Here’s a simplistic weasel-eye-view of why this happened, also in fun, easy-to-digest bullet points:

■ It was inevitable that the LibDems would collapse at their next election test. They were a far left party that had entered into a coalition government with the main right party.

■ It became clear early on that the Scottish National Party was going to murder the Labour vote in Scotland. Stirred up nationalism and leftover bad feeling from the failed Scottish split-off (Labour had encouraged them to stay in the union).

■ Sawed off SNP leader Nicola Sturgeon began to strut and crow that if Labour got in, she’d call the shots.

■ Brits got in the voting booth and panicked at the thought of gormless weirdo Ed Miliband running the country under the thumb of the Scots. (Which may or may not have depressed the UKIP vote, although the UKIP vote wasn’t bad — they came in third in the popular vote).

Early appearances are that the election will pull Cameron to the right, not least because he can’t blame the LibDems for his leftist inclinations. In conclusion, here’s the 2006 audio snippet of Cameron calling UKIP “fruitcakes, loonies and closet racists.”

Comments


Comment from Uncle Badger
Time: May 29, 2015, 10:32 pm

Yet, predictably, Cameron has already reneged on a promise to scrap the European Convention on ‘human rights’ (for any bastard who isn’t actually British and wants to be left in peace to plot and plan our utter destruction).


Comment from Deborah HH
Time: May 30, 2015, 12:21 am

Gormless. Such a useful word. 😉


Comment from Uncle Al
Time: May 30, 2015, 2:07 am

What’s really interesting is that the OED says, first, this:

gorm, n.
a. An undiscerning person, a fool.

And then, second, this:

gormless, a.
Wanting sense, or discernment.

So: a gorm is a person who is gormless.

Isn’t English wonderful?


Comment from Stark Dickflüßiᵹ
Time: May 30, 2015, 3:44 am

Big takeaway for me?

S~ talks drugs & conspiracies? 24 comments.
S~ talks silly vidja games? 4 comments, two of which are racist (& my fault, to be honest).

So. Hows about them Cniᵹts Templar?


Comment from JuliaM
Time: May 30, 2015, 6:40 am

The UKIP vote actually pushed the usual second placers to third place in a couple of my local election areas…


Comment from Nina
Time: May 31, 2015, 3:02 am

It’ll be interesting for this Yank to see how things shake down in the next year or so.

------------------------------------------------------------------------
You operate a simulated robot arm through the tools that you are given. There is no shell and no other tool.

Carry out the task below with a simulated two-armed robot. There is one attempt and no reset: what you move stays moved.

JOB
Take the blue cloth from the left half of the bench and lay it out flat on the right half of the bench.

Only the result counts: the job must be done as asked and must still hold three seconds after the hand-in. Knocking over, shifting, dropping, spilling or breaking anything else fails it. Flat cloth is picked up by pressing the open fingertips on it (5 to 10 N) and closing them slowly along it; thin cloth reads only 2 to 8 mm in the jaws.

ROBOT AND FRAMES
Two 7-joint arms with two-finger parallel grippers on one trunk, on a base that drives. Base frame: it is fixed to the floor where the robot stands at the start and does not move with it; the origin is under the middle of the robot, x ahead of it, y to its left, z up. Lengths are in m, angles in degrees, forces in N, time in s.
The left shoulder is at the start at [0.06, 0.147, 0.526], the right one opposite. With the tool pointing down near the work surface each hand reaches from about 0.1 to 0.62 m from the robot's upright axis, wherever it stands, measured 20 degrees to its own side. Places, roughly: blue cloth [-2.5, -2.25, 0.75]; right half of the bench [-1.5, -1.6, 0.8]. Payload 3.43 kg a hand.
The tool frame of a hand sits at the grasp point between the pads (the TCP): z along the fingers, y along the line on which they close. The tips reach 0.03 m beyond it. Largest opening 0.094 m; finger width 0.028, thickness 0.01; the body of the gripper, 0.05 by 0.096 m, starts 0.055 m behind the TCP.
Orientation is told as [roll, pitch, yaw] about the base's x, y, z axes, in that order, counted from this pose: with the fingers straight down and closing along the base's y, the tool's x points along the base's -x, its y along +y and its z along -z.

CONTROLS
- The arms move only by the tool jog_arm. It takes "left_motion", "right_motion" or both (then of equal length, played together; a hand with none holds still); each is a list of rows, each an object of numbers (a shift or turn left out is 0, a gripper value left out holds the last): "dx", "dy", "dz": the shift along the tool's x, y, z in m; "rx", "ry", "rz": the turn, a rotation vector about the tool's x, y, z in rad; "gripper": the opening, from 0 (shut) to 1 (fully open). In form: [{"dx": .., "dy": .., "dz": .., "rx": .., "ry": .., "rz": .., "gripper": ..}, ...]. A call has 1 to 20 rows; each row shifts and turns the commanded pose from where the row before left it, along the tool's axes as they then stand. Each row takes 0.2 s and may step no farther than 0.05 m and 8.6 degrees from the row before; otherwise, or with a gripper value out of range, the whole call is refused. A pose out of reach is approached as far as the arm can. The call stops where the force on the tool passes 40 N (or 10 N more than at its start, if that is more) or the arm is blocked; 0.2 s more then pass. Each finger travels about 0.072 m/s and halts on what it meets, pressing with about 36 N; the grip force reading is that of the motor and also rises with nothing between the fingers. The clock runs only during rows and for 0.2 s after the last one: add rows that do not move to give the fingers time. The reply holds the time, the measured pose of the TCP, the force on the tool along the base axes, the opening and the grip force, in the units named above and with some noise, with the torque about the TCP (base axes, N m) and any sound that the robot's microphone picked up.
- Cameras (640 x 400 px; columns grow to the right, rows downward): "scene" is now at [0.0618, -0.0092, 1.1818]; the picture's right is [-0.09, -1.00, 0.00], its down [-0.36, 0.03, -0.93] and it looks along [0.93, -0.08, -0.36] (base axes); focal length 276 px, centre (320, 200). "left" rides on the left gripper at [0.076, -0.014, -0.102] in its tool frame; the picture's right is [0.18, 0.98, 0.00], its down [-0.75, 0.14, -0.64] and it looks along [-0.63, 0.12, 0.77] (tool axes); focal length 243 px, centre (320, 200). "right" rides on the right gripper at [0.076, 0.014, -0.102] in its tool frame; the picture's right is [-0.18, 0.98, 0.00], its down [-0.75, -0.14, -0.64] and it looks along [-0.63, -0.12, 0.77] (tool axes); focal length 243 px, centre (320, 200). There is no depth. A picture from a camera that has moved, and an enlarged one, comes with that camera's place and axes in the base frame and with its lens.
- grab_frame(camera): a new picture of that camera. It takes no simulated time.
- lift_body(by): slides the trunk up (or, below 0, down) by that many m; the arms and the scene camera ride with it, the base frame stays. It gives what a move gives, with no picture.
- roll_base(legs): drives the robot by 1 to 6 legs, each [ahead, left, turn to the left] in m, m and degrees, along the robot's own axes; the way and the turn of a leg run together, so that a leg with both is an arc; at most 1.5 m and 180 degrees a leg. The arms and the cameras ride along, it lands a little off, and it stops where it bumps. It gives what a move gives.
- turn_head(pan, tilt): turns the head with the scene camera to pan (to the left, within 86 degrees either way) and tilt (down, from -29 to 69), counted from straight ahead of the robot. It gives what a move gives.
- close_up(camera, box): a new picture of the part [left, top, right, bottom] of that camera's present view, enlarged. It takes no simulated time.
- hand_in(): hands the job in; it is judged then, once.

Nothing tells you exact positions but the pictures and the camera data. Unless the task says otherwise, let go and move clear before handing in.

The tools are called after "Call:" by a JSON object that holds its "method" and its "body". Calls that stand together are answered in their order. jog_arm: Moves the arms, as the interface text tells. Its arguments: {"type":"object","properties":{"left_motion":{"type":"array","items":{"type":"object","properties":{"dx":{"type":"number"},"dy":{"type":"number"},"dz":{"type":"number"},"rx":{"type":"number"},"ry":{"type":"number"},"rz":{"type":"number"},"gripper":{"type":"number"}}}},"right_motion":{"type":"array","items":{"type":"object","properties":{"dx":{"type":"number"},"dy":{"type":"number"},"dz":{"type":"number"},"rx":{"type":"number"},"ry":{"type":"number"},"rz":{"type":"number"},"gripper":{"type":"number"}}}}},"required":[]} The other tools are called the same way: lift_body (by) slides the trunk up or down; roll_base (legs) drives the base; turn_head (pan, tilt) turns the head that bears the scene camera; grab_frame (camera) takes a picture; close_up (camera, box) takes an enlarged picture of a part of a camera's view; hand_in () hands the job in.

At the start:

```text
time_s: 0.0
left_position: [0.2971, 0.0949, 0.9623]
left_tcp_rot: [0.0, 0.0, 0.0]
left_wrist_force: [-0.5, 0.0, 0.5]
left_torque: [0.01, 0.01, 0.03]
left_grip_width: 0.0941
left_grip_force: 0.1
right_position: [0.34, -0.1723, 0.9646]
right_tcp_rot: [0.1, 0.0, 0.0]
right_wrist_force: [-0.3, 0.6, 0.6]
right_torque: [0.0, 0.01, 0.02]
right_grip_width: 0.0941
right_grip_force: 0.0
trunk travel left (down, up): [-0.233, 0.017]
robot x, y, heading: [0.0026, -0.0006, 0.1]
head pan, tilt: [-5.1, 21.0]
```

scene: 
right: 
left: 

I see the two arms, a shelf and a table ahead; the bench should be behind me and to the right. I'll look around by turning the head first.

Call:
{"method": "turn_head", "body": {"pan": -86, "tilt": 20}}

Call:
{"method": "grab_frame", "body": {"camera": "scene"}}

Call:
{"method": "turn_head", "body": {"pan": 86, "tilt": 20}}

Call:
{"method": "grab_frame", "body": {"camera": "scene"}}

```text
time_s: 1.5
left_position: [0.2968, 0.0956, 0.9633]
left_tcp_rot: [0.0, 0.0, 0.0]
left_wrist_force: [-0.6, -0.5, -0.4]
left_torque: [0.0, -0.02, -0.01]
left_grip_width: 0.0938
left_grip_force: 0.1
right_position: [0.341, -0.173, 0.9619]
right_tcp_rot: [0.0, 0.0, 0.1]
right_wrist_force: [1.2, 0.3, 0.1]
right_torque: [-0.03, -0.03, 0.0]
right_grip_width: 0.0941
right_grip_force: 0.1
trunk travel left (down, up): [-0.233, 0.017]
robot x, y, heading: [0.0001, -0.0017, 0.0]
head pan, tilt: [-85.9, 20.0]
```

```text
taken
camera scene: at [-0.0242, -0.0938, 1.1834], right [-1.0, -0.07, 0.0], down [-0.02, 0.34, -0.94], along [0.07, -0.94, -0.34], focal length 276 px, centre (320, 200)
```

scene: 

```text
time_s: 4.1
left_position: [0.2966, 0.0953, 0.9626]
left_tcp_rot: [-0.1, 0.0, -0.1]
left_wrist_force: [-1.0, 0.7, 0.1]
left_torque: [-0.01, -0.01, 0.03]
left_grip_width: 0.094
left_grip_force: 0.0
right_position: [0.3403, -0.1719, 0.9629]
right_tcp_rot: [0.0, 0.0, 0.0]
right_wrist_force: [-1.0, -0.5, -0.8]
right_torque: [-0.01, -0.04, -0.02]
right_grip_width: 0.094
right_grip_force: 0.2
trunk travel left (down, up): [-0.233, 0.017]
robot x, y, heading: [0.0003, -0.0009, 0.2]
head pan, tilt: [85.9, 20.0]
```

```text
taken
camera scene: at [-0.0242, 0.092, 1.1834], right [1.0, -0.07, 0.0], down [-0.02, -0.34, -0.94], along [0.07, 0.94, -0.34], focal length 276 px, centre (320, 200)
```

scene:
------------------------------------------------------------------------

Comment from Some Vegetable
Time: May 31, 2015, 5:52 pm

I am interested that first Australia, and now the UK have shifted rightward. I (believe that I) understand though, that the UK election result stems from the crazy Scots acting like teenagers who want Daddy to keep the bills while insisting that they really are independent, and have a wild party (yeah, it’s a bad pun, but it’ll do) to prove it. When the thrill of having an SNP wears off in an election cycle or two, they will scurry back to the hand that promises to feed them -Labour.

Thus, as a Yank, I want to hope that the shift towards conservatism by our cousins means something for the U.S. but I can’t bring myself to believe it. I am resigned to a Clinton win. I had never heard of this guy Mallory who Drudge keeps mentioning recently. He is purely an ABC candidate (Anybody But Clinton) and I don’t think he can beat the machine. My Dem friends who are all professor types still blindly support her and aren’t even aware of the Financial Foundation Scandal. Benghazi is merely a Republican political attack, not a terrorist one. To them, who she is is more important than what she might or might not do. Still, I thought I might have a glimmer of hope last evening when, over drinks, one of them proposed to tell a Hillary joke:

“Hillary says she won’t get gray hair in the White House because she’s already been dyeing her hair for years.”

We are so doomed.


Comment from mojo
Time: June 1, 2015, 6:21 am

I think UKIP is going places, at the expense of Tories. Especially if Cameron keeps up his usuals.


Comment from MikeW
Time: June 1, 2015, 7:00 pm

Oh… Oh… Oh-h-h, Sweet Mystery of Life, at last I’ve foun-n-nd you-u-u!